* PROMPT:
Pictures aside, quote the whole listing exactly. Give them as a JSON list of strings, one for each line, with blank lines left out.

━━━━━━━━━━━━━━━━━━━━━━━━━━━━━━

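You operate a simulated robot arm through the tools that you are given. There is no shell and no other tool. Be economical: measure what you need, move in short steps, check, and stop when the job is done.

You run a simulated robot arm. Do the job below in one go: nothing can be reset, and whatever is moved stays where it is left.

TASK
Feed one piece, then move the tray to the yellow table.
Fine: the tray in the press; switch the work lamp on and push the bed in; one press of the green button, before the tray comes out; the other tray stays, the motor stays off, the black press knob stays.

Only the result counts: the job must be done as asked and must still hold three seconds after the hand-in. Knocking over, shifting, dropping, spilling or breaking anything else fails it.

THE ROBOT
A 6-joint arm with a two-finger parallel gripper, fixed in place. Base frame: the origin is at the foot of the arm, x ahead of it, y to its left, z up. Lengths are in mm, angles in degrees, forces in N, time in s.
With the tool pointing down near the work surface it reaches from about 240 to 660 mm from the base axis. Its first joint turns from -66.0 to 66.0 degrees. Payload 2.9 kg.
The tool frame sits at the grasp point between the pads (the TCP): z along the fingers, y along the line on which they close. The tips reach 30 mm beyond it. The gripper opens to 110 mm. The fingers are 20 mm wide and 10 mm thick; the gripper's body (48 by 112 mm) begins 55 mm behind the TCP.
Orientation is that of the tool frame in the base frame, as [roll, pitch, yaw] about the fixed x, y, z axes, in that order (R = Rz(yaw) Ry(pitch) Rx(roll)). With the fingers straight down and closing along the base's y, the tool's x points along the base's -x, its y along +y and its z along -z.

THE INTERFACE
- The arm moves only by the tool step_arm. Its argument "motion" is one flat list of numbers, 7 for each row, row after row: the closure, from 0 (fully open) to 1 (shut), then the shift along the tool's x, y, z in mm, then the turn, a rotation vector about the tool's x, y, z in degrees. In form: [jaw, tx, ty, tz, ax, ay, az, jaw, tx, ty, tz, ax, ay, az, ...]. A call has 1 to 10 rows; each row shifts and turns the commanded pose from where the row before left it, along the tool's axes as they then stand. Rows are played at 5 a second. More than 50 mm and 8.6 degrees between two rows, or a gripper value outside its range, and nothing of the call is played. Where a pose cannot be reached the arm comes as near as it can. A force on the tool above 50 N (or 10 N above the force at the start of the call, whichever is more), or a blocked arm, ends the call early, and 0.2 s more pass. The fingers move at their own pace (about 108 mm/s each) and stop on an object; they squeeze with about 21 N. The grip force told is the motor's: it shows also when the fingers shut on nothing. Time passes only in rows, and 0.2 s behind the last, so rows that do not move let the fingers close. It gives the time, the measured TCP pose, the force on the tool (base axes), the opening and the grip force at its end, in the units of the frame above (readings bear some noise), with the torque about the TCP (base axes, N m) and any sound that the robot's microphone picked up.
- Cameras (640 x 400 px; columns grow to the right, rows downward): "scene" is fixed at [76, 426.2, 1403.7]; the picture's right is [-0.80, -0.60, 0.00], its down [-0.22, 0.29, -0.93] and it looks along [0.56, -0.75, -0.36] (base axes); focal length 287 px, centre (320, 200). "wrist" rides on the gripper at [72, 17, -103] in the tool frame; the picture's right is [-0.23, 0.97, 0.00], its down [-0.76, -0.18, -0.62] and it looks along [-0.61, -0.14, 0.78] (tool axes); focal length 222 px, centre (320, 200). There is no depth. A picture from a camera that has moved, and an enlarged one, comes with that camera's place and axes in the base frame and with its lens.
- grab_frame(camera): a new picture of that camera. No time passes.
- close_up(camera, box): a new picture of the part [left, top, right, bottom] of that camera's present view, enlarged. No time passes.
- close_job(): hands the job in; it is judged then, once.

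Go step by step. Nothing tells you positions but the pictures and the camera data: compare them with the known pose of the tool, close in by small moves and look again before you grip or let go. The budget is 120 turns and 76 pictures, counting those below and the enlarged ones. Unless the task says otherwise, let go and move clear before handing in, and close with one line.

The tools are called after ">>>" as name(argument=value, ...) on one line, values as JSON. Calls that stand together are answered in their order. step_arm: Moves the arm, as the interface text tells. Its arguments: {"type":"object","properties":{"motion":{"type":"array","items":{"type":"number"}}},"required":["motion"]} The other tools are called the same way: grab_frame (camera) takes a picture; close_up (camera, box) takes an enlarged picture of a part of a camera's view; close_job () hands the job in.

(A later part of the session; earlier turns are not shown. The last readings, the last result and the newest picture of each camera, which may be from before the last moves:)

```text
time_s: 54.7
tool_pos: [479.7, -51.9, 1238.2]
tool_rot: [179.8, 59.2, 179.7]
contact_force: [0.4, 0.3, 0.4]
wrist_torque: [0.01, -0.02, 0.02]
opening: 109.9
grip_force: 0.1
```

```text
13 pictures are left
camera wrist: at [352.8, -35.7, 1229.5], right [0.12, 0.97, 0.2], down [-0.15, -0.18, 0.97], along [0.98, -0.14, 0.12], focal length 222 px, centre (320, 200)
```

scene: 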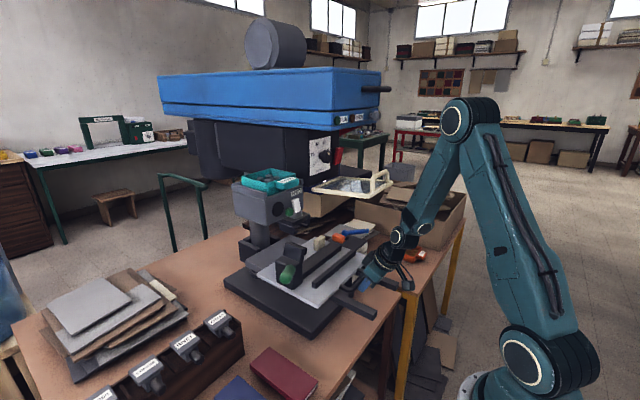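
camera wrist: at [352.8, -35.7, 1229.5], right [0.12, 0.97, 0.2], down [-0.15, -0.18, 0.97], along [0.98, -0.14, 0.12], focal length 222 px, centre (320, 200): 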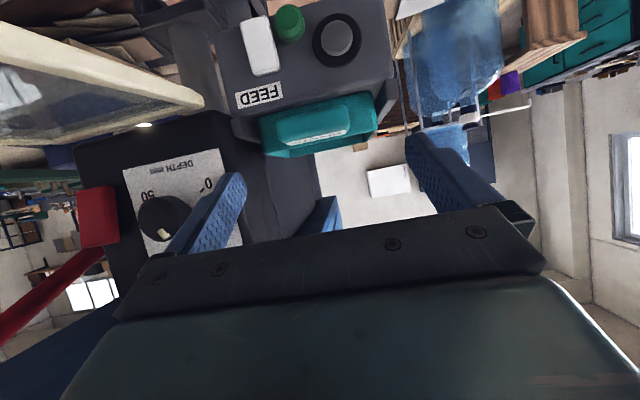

━━━━━━━━━━━━━━━━━━━━━━━━━━━━━━

* THE SOLUTION:
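[
  "You operate a simulated robot arm through the tools that you are given. There is no shell and no other tool. Be economical: measure what you need, move in short steps, check, and stop when the job is done.",
  "You run a simulated robot arm. Do the job below in one go: nothing can be reset, and whatever is moved stays where it is left.",
  "TASK",
  "Feed one piece, then move the tray to the yellow table.",
  "Fine: the tray in the press; switch the work lamp on and push the bed in; one press of the green button, before the tray comes out; the other tray stays, the motor stays off, the black press knob stays.",
  "Only the result counts: the job must be done as asked and must still hold three seconds after the hand-in. Knocking over, shifting, dropping, spilling or breaking anything else fails it.",
  "THE ROBOT",
  "A 6-joint arm with a two-finger parallel gripper, fixed in place. Base frame: the origin is at the foot of the arm, x ahead of it, y to its left, z up. Lengths are in mm, angles in degrees, forces in N, time in s.",
  "With the tool pointing down near the work surface it reaches from about 240 to 660 mm from the base axis. Its first joint turns from -66.0 to 66.0 degrees. Payload 2.9 kg.",
  "The tool frame sits at the grasp point between the pads (the TCP): z along the fingers, y along the line on which they close. The tips reach 30 mm beyond it. The gripper opens to 110 mm. The fingers are 20 mm wide and 10 mm thick; the gripper's body (48 by 112 mm) begins 55 mm behind the TCP.",
  "Orientation is that of the tool frame in the base frame, as [roll, pitch, yaw] about the fixed x, y, z axes, in that order (R = Rz(yaw) Ry(pitch) Rx(roll)). With the fingers straight down and closing along the base's y, the tool's x points along the base's -x, its y along +y and its z along -z.",
  "THE INTERFACE",
  "- The arm moves only by the tool step_arm. Its argument \"motion\" is one flat list of numbers, 7 for each row, row after row: the closure, from 0 (fully open) to 1 (shut), then the shift along the tool's x, y, z in mm, then the turn, a rotation vector about the tool's x, y, z in degrees. In form: [jaw, tx, ty, tz, ax, ay, az, jaw, tx, ty, tz, ax, ay, az, ...]. A call has 1 to 10 rows; each row shifts and turns the commanded pose from where the row before left it, along the tool's axes as they then stand. Rows are played at 5 a second. More than 50 mm and 8.6 degrees between two rows, or a gripper value outside its range, and nothing of the call is played. Where a pose cannot be reached the arm comes as near as it can. A force on the tool above 50 N (or 10 N above the force at the start of the call, whichever is more), or a blocked arm, ends the call early, and 0.2 s more pass. The fingers move at their own pace (about 108 mm/s each) and stop on an object; they squeeze with about 21 N. The grip force told is the motor's: it shows also when the fingers shut on nothing. Time passes only in rows, and 0.2 s behind the last, so rows that do not move let the fingers close. It gives the time, the measured TCP pose, the force on the tool (base axes), the opening and the grip force at its end, in the units of the frame above (readings bear some noise), with the torque about the TCP (base axes, N m) and any sound that the robot's microphone picked up.",
  "- Cameras (640 x 400 px; columns grow to the right, rows downward): \"scene\" is fixed at [76, 426.2, 1403.7]; the picture's right is [-0.80, -0.60, 0.00], its down [-0.22, 0.29, -0.93] and it looks along [0.56, -0.75, -0.36] (base axes); focal length 287 px, centre (320, 200). \"wrist\" rides on the gripper at [72, 17, -103] in the tool frame; the picture's right is [-0.23, 0.97, 0.00], its down [-0.76, -0.18, -0.62] and it looks along [-0.61, -0.14, 0.78] (tool axes); focal length 222 px, centre (320, 200). There is no depth. A picture from a camera that has moved, and an enlarged one, comes with that camera's place and axes in the base frame and with its lens.",
  "- grab_frame(camera): a new picture of that camera. No time passes.",
  "- close_up(camera, box): a new picture of the part [left, top, right, bottom] of that camera's present view, enlarged. No time passes.",
  "- close_job(): hands the job in; it is judged then, once.",
  "Go step by step. Nothing tells you positions but the pictures and the camera data: compare them with the known pose of the tool, close in by small moves and look again before you grip or let go. The budget is 120 turns and 76 pictures, counting those below and the enlarged ones. Unless the task says otherwise, let go and move clear before handing in, and close with one line.",
  "The tools are called after \">>>\" as name(argument=value, ...) on one line, values as JSON. Calls that stand together are answered in their order. step_arm: Moves the arm, as the interface text tells. Its arguments: {\"type\":\"object\",\"properties\":{\"motion\":{\"type\":\"array\",\"items\":{\"type\":\"number\"}}},\"required\":[\"motion\"]} The other tools are called the same way: grab_frame (camera) takes a picture; close_up (camera, box) takes an enlarged picture of a part of a camera's view; close_job () hands the job in.",
  "(A later part of the session; earlier turns are not shown. The last readings, the last result and the newest picture of each camera, which may be from before the last moves:)",
  "```text",
  "time_s: 54.7",
  "tool_pos: [479.7, -51.9, 1238.2]",
  "tool_rot: [179.8, 59.2, 179.7]",
  "contact_force: [0.4, 0.3, 0.4]",
  "wrist_torque: [0.01, -0.02, 0.02]",
  "opening: 109.9",
  "grip_force: 0.1",
  "```",
  "```text",
  "13 pictures are left",
  "camera wrist: at [352.8, -35.7, 1229.5], right [0.12, 0.97, 0.2], down [-0.15, -0.18, 0.97], along [0.98, -0.14, 0.12], focal length 222 px, centre (320, 200)",
  "```",
  "scene: ",
  "camera wrist: at [352.8, -35.7, 1229.5], right [0.12, 0.97, 0.2], down [-0.15, -0.18, 0.97], along [0.98, -0.14, 0.12], focal length 222 px, centre (320, 200): "
]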